Each box represented a treasure more valuable than gold or silver. The bones, he explained, were caches of knowledge.

He gave me a quick tour of the skeletons he was working on at the time: a recent homicide case, a Jamestown burial, a Plains Indian, a cowboy from Texas, some nineteenth-century pioneers, and a Civil War soldier. His work touched virtually every era of American history.

I felt as if I had slipped into a time warp and my escort was a real-life Indiana Jones. I asked him to elaborate on his job.

“I work in different kinds of worlds,” Owsley began.

Those seven words convinced me that I was writing the wrong book. Rather than write about a lawsuit, I wanted to write about the man whose job is to visit other worlds, worlds of the past.

Over the ensuing three years I interviewed Owsley more than fifty times. I traveled with him to look at skeletons and mummies at various sites in the United States. I hiked with him in the West. I visited museums with him in the East. I observed him in his office and laboratory. The more I saw him in action as a professional, the more I wanted to know what made him tick.
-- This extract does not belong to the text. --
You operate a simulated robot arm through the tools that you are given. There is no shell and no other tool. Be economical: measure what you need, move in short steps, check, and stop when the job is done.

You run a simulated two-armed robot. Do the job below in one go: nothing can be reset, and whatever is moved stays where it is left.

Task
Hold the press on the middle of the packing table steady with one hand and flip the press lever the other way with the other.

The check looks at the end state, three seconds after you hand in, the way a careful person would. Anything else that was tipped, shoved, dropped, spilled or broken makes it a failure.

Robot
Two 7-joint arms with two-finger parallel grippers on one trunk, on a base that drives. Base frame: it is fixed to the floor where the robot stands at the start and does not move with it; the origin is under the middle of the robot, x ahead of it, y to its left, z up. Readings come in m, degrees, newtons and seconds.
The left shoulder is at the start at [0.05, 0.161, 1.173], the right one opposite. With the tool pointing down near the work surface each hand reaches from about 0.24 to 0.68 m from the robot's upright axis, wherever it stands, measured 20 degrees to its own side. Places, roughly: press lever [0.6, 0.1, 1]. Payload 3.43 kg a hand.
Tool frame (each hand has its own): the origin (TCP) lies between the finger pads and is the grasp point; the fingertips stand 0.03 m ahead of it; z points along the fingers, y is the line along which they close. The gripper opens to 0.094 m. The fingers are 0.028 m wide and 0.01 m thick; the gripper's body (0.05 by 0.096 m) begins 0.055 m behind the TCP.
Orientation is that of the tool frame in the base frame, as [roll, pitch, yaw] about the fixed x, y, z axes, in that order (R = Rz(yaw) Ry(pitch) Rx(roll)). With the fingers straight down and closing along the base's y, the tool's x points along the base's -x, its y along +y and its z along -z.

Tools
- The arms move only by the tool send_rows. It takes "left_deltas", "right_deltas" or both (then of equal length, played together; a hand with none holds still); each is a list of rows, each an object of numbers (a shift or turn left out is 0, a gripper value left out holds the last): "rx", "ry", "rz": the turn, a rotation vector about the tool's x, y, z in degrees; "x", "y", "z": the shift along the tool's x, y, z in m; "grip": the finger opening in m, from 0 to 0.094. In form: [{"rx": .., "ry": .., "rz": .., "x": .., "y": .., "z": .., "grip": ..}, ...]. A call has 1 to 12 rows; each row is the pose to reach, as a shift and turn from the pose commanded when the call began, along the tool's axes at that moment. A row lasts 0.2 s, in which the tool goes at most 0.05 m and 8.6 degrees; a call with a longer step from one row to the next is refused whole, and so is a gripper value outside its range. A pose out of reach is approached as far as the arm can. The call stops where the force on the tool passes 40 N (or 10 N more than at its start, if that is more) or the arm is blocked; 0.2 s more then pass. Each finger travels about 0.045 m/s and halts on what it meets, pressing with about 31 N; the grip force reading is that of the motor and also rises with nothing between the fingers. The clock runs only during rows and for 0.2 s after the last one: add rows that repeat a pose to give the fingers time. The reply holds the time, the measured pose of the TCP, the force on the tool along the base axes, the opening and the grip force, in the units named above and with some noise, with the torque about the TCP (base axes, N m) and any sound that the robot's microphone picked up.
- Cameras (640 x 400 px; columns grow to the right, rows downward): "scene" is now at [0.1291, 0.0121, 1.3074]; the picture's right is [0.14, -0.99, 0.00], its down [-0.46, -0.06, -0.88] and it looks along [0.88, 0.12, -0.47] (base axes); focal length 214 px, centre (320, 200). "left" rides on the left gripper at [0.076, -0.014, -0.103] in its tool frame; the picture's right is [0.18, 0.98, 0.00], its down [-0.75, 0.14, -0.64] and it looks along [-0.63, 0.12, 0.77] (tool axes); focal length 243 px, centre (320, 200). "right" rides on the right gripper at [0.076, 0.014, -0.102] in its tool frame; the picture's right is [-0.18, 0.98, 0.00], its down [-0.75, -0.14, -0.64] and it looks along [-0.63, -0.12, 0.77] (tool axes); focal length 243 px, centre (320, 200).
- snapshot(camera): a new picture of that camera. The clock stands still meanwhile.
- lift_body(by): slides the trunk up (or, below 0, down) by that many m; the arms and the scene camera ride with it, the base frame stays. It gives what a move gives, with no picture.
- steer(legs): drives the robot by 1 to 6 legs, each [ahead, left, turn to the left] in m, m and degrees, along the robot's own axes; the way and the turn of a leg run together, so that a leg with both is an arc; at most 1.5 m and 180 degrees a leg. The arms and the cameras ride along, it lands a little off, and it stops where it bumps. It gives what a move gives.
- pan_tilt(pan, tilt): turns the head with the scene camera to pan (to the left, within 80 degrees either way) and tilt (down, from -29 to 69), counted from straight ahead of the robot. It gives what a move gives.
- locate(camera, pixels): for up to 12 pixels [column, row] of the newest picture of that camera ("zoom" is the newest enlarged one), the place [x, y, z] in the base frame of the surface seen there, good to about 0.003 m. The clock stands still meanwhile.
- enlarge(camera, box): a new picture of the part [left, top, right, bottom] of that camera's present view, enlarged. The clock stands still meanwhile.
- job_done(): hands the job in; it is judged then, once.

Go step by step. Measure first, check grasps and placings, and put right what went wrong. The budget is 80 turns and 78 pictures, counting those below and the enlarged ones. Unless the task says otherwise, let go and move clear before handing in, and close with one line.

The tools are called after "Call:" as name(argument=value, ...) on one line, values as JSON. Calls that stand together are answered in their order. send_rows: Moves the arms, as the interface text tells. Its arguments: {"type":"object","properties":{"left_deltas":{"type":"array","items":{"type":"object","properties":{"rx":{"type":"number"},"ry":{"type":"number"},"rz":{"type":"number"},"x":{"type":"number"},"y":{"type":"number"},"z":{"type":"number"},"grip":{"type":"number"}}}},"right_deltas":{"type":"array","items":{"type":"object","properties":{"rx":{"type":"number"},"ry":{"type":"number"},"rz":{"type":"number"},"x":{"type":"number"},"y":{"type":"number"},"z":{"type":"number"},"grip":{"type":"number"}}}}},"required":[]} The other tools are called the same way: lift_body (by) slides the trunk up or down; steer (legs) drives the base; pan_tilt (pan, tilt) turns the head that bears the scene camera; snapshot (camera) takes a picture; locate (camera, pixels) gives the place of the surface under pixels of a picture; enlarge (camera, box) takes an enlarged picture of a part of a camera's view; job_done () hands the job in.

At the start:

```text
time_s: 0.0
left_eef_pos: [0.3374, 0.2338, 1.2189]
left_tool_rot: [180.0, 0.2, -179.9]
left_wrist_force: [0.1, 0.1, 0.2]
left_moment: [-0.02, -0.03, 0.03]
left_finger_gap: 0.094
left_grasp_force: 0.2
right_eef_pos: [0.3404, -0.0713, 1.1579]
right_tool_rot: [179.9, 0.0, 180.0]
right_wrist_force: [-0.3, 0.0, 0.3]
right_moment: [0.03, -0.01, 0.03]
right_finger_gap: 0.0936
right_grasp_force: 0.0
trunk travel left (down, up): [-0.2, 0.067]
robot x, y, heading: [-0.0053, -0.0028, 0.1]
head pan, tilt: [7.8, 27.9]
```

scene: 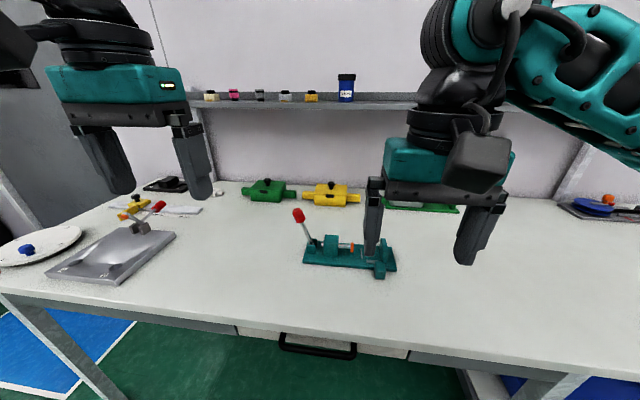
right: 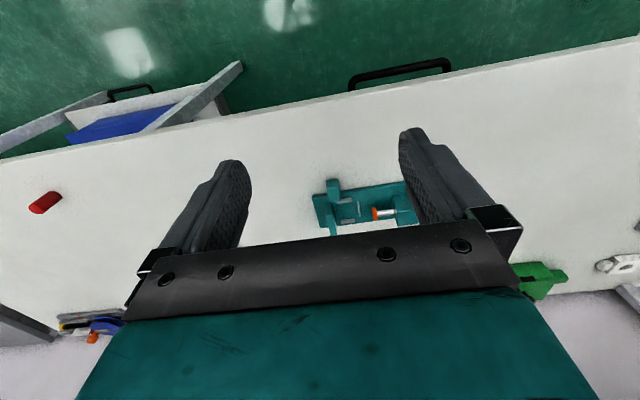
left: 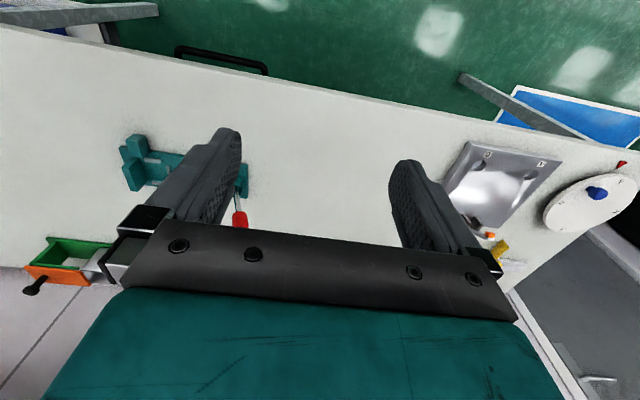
At my invitation, he agreed to meet me in Lusk, Wyoming, the place of his childhood years. Armed with a video camera, a tape recorder, and a 35-mm camera, I had Owsley take me to the places of his childhood and introduce me to the adults who had most influenced him as a boy. I met his high school science teacher, his Sunday school teacher, and his Cub Scout den leader. They all pointed to his unquenchable curiosity as a boy. Each of them had felt early on that he would grow up to do something great, something most unusual, as a man.

Owsley and I even went to his childhood home and got permission from its current occupant to go inside and look around the basement where Owsley used to go to use his first chemistry set. I wanted to know everything about the climate and environment that helped produce Dr. Doug Owsley.

This book is not an anthropology textbook. Nor is it a scholarly treatise. It is instead my best attempt to show readers Doug Owsley’s world through his own eyes. I hope that this book will give readers the feeling that they are in the Waco compound after the fire, in a Colonial crypt when the coffins are opened, or at the examination table when America’s oldest mummy is unwrapped.

Arguably, no one in the world today has handled more skeletons than Owsley, more than 10,000 in all. He reads bones like most people read books. His vision is extremely rare. While we may see just a bone, he sees a story, a glimpse into the past.

In one of my numerous stays at Owsley’s rural Virginia farmhouse, I sat at his dining-room table typing on my laptop. One evening, as I struggled to come up with words to convey to readers his ability to see things when most people would be in the dark, Owsley went outside to cut his grass. I got immersed in my writing, and hours later it struck me that Owsley had never come back inside. It was well after 10 P.M. It was pitch-black outside. Then I realized that the tractor motor was still running. He was cutting the grass in the dark.

The next morning I went outside, and the lines in the grass were straight.